En créant Soleco au début des années 1980, Georges Guironnet est devenu un pionnier de la production d’énergie solaire sur l’île. L’ensemble de ses engagements professionnels et associatifs l’ont ensuite conforté dans ce combat au service d’une plus grande maîtrise énergétique, et il reste aujourd’hui un interlocuteur incontournable pour évoquer l’avenir énergétique de l’île. Son expertise, il l’a forgée sur le tas en tant qu’entrepreneur et que militant, et c’est sans doute pour ça qu’il la partage aussi naturellement, pour éclairer un débat trop souvent considéré comme technique alors qu’il s’agit d’exploiter des biens communs dans l’intérêt général.



Tonì Casalonga, 1977
Tonì Casalonga, 1977
L’affaire avait plutôt bien commencé avec la création du COMES, Commissariat à l’Energie Solaire dès 1978 suite aux chocs pétroliers de 1973 et 1975. Cette structure avait de grandes ambitions aider à l’émergence et accompagner les acteurs du domaine pour concurrencer à terme le pétrole. On ne parlait pas encore d’économies d’énergie de façon sérieuse.
En Corse, c’était l’époque où le professeur Georges Peri avait créé le CRES Centre de Recherches Etudes et Systèmes à Ajaccio, à la pointe des Sanguinaires, au lieu-dit Vignola, en partenariat associé au CNRS, avant même la réouverture de l’Université.
 

Pionnier inattendu

Personnellement, j’étais alors très loin de ces sujets, mais avec le soutien de ma femme Ghjuvanna Lanzalavi, en 1982 j’ai créé Soleco, la première entreprise d’installation de panneaux solaire thermique et photovoltaïques de l’île.

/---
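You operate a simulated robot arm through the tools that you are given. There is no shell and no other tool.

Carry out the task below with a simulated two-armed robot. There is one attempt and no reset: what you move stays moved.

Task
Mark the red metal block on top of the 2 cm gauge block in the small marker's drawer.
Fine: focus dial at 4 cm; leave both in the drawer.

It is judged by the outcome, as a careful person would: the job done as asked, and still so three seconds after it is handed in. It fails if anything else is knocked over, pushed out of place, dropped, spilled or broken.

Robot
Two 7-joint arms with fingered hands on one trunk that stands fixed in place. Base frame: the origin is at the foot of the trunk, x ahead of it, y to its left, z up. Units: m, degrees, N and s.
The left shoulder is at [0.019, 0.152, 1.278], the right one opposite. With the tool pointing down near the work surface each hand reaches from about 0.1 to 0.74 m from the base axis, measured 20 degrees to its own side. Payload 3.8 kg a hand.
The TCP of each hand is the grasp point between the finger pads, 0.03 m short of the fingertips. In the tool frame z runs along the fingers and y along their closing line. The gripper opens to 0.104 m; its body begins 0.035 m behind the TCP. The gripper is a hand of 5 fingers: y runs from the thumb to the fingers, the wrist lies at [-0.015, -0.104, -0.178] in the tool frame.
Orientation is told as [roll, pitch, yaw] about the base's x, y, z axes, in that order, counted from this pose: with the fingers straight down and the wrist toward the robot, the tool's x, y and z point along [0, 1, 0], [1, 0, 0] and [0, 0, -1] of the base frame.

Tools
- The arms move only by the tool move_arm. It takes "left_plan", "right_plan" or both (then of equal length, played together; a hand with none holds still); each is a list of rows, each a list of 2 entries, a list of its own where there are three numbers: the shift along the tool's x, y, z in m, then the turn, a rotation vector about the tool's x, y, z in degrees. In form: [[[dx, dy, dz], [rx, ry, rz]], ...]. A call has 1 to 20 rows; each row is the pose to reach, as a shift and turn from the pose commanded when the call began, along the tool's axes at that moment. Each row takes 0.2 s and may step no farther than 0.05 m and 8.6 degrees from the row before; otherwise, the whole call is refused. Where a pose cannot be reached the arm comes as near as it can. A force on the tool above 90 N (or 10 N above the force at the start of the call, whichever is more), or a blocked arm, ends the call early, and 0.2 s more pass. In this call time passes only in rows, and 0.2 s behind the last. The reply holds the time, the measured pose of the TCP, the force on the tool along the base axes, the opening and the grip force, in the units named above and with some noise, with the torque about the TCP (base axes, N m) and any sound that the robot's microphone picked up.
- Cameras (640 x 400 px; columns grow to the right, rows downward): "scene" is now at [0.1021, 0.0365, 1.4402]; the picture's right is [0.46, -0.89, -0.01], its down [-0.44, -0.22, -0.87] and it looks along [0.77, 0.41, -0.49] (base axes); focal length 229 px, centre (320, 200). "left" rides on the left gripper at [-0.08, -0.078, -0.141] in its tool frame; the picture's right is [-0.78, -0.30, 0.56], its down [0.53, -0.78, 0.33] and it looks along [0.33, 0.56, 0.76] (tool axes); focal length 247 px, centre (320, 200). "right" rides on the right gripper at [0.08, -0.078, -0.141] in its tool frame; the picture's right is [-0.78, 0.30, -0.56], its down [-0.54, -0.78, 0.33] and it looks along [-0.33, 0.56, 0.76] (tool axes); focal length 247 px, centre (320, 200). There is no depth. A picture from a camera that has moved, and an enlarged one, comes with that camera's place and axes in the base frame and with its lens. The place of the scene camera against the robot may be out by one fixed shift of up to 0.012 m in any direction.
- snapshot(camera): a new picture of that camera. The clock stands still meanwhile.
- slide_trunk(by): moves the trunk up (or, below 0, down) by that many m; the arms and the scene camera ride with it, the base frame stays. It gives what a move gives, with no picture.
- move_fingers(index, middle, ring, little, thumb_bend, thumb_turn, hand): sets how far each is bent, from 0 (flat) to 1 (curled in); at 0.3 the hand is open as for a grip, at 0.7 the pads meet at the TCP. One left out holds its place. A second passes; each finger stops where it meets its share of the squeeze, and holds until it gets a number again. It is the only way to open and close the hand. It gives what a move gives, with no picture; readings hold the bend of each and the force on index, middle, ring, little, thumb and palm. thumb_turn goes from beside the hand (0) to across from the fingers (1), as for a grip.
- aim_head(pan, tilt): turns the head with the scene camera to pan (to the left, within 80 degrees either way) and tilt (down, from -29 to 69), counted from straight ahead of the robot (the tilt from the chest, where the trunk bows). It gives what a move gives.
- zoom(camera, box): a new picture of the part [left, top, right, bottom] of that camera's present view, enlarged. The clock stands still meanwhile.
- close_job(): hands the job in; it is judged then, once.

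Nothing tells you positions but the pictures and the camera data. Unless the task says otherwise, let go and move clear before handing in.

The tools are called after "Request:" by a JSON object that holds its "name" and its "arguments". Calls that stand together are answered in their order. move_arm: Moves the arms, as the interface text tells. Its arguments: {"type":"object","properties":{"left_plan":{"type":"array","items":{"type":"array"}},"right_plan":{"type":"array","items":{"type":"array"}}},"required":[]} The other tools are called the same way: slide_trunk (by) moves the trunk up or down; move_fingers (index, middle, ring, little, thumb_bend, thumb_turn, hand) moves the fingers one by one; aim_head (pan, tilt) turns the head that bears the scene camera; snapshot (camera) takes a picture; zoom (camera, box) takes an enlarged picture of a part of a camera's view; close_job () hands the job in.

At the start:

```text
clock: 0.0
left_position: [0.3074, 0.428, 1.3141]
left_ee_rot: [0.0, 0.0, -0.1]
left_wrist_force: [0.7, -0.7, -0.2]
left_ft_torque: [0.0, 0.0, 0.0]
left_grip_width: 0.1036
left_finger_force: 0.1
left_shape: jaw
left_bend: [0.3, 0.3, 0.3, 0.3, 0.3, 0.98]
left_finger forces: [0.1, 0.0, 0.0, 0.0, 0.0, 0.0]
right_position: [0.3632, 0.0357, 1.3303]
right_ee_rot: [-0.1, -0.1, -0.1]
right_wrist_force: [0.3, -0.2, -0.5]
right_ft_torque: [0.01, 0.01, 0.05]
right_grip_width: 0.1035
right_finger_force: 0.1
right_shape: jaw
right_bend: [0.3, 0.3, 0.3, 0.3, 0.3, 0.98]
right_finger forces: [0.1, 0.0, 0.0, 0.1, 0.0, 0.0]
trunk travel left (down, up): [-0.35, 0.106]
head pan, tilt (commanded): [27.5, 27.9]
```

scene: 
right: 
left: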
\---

C’était par pur militantisme, pour vivre en Corse et pour y créer des emplois dans un domaine d’intérêt général. Nous nous sommes installés à Ochjatana son village natal qui restera le siège de la société plus de 20 ans.
Cette décision était le fruit d’un engagement au long cours qui s’était traduit notamment par une participation très active à A Casa di u Populu Corsu à Paris au cours des années de braises…
C’est l’ingénieur et architecte Paul Casalonga, qui m’a encouragé à passer à l’acte. Je me souviendrais toujours de notre première rencontre à Orly à l’arrivée du dernier vol où il m’est apparu en ciré jaune de chantier au milieu des costumes cravates, et m’a ouvert son carnet d’adresses. J’étais alors dirigeant d’une société de pub et marketing florissante à Paris, ce qui m’a permis de lancer Soleco sans peser sur ses charges puisque je n’ai pris mon premier salaire que cinq ans plus tard, le 1er janvier 1988.

L’autre rencontre déterminante pour l’entreprise a été Jean-Pierre Navari, notre premier salarié en CDI : un homme d’exception, vrai couteau suisse avec une énorme capacité de travail et une volonté farouche, plus un sens de la responsabilité et de la gestion inné qu’il a développé au fil de notre collaboration. Ensuite il y a eu les vicissitudes et aléas de la création et du développement d’une entreprise dans un secteur nouveau avec une politique nationale absolument catastrophique de stop and Go qui a détruit la totalité des fabricants et installateurs militants du domaine sur le Continent et dans l’île. La volonté militante de notre équipe nous a permis de tenir contre vents et marées. Jean-Pierre devenu associé a naturellement repris les rênes il y a déjà de nombreuses d’années. Aujourd’hui, Soleco c’est plus de 60 collaborateurs et une activité internationale.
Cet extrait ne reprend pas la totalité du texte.